→ EXERCISE OBJECTIVE
Write the next part of the excerpted text, the one that starts with "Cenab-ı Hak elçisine".

→ RECORDED DATA

....

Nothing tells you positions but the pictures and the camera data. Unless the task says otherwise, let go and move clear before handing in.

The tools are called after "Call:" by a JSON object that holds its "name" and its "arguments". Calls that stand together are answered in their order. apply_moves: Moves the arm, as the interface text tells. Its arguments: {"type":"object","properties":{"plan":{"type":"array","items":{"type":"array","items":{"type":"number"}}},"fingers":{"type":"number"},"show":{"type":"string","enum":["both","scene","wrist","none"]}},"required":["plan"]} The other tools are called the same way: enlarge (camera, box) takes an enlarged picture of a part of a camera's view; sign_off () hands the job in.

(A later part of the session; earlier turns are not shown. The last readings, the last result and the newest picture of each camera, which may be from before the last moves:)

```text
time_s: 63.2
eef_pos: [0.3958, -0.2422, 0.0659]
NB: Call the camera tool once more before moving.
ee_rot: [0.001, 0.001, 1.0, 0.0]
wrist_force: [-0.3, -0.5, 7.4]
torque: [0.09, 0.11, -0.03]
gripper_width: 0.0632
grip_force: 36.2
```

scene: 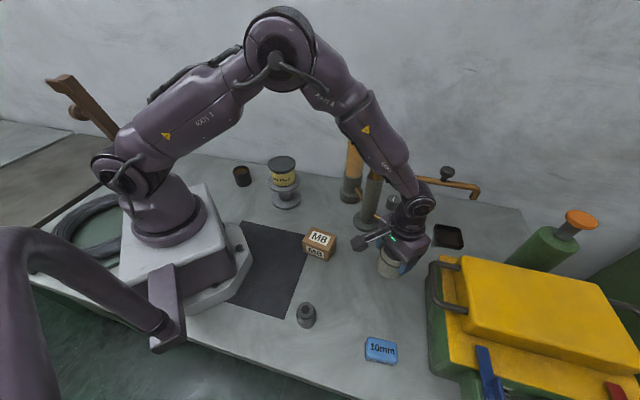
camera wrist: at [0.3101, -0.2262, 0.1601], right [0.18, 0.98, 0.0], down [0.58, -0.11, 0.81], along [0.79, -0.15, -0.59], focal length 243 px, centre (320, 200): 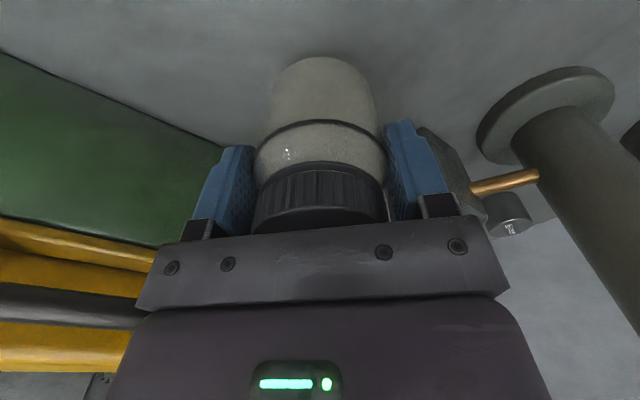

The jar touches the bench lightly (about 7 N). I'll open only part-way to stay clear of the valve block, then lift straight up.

....

→ EXCERPTED TEXT
Cenab-ı Hak elçisine ilahi öğretiyi hem kendisi hem de tüm insanlar için bir nimet olarak verdiğini ifade eder. Elçisinin getirdiği vahyi bilgilerle kahinlerin ve mecnunların cinlerden edindiği bilgiler arasında çok büyük fark olduğunu, ayrıca kahinler, şairler ve mecnunların hal ve hareketleri ile peygamberimizin davranışlarının birbirine hiç benzemediğinden hareketle O’nun ne mecnun, ne şair ve ne de kahin olduğunu belirtir. Zaten halktan aklını kullananların da bu ayrımı yapabilecek bir temyiz kabiliyetine sahip olmaları nedeniyle Mekke müşriklerinin halkı O’ndan uzak tutma çabaları boşa çıkmıştır. Öyle ki O’na tabi olanlar ile birlikte sonunda ilahi öğretiye dayalı bir devlet kurma başarılmıştır. Halbuki hiçbir şair, mecnun ya da kahin bir devlet kurmaya muvaffak olamaz. Ayrıca onlar getirdiği bu öğreti nedeniyle zaman içerisinde Hz.Muhammed’in@ başına bazı felaketlerin geleceği beklentisi içerisindeydiler. Ancak onların beklentilerinin boşa çıktığı, bundan sonra da boşa çıkacağı belirtilir.  

Mekke müşriklerinin Hz.Muhammed@ hakkında bir diğer menfi propagandası ise O’nun getirdiği ilahi öğretinin kendi uydurması olduğu ve uydurduğu bu şeyleri sanki Allah’tanmış gibi gösterdiği şeklindeki iftiralarıydı. Bu iftiraları öbürlerinden çok daha ağır bir iftira idi. Zira bununla peygamberimize doğrudan sahtekar demiş oluyorlar.  Cenab-ı Hak onların bu iftiralarına şöyle cevap vermesini söyler; “Mademki bu ayetler öyle herkesin uyduracağı sözlerdir o halde sizde uydurabilirsiniz. Haydi sizde o sözlere benzer sözler söyleyin bakalım.”

....

→ EXERCISE OUTPUT
29-34- Şimdi Sen onlara hatırlat / uyar bakalım! Rabbinin nimeti / vahyi nedeniyle sana kâhin veya mecnun diyorlardı. İşte görüldüğü üzere sen ne kâhinsin ne de mecnûn. Yoksa onlar: “O bir şairdir, zamanın felaketinin ona ansızın gelmesini gözlüyoruz” mu diyorlar? De ki: “Bekleyin bakalım, ben de sizinle beraber bekleyenlerdenim.” Onların akılları mı bunu emrediyor yoksa onlar azgın bir topluluk mudur?  Yoksa “Onu kendisi uydurup (Allah’a isnat ediyor)” mu diyorlar? Hayır onlar inanmıyorlar. Öyleyse, onun gibi bir söz getirsinler, eğer doğru kimseler iseler. (Tur Suresi 29-34)

 

Medinelilerle yapılan anlaşmanın ve kuruluşu gerçekleştirilmekte olan Medine İslam Cumhuriyetinin Mekke’ye bu şekilde açıkça ilan edilmesini müteakiben Hz.Muhammed’in@ hareketine destek verenlerin kurtulacağı, inkar edenlerin / reddedenlerin ise hem bu dünyada hem de ahirette şiddetli azaba uğrayacağının bildirilmesi karşısında Mekke müşriklerinin her zaman yaptıkları gibi alaycı üsluplarla bu oluşumu küçümseyecekleri açıktı. Ve nitekim bu bildirgeden sonra onların risaletin başlangıcından beri yaptıkları alaycı ve aşağılayıcı sözler sarf ettikleri, şımarık, kibirli tavır ve davranış sergiledikleri müteakip ayetlerin vurgularından anlaşılmaktadır.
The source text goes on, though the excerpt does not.